Not so long ago I had occasion to be at the Mina Cemetery. While there I could not help but notice a historical marker announcing that a certain Ebenezer Skellie, a Corporal in Co. D 112 NY Infantry and a recipient of the Congressional Medal of Honor, was buried there. I used to live in Sherman and have been down that road many times but I never noticed that marker before. In all fairness you might not pay much attention when you are going 55 mph. But that visit to the cemetery got me to wondering just how many Medal of Honor recipients are buried in Chautauqua County.

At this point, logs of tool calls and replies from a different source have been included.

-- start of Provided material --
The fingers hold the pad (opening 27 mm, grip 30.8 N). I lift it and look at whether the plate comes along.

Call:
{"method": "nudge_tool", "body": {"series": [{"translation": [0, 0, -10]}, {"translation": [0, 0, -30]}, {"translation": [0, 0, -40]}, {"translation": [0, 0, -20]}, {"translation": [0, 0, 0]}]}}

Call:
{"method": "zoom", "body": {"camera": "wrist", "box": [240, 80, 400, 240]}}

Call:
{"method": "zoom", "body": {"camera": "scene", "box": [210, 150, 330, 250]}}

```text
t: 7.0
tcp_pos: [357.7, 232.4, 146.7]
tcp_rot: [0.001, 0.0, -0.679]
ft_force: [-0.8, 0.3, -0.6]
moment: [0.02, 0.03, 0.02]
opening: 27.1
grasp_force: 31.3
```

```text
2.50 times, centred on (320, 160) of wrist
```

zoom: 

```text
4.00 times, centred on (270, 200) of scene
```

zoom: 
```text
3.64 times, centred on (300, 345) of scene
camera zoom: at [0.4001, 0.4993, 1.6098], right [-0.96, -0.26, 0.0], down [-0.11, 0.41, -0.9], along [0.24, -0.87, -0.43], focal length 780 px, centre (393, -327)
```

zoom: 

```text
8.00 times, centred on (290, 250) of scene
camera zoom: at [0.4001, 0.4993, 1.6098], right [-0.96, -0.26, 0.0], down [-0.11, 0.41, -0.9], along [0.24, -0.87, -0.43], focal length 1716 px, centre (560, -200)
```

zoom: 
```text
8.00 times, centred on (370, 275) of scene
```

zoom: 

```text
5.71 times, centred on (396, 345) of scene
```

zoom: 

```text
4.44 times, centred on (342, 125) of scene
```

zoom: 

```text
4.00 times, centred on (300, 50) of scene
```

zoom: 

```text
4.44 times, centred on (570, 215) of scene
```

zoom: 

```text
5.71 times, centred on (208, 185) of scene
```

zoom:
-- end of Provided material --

My first inclination was to google it. That led me to which told me that 3536 medals were awarded to 3517 recipients, 62 who are alive today. This site has details of each recipient including the conflict/era, the unit, the military service branch, as well as the date and place where their action earned them the Medal of Honor. There is also the citation itself. Also included are details such as where and when they were born, when they died and where they are buried. The site also mentions the state that the recipient is accredited to. As it turns out a recipient is accredited to the state from which they entered the military service. You can sort by the service branch, the conflict/era, the year of action, the state born in and the state accredited to. There is also a “fill in the blank” area you can sort by. When I fill in “Chautauqua” I get nine names: Henry L. Brown, Edwin Goodrich, John H. Haight, Thomas Horan, William Houlton, Edgar P. Putnam, Ebenezer Skellie, James M. Young and Archie A. Peck.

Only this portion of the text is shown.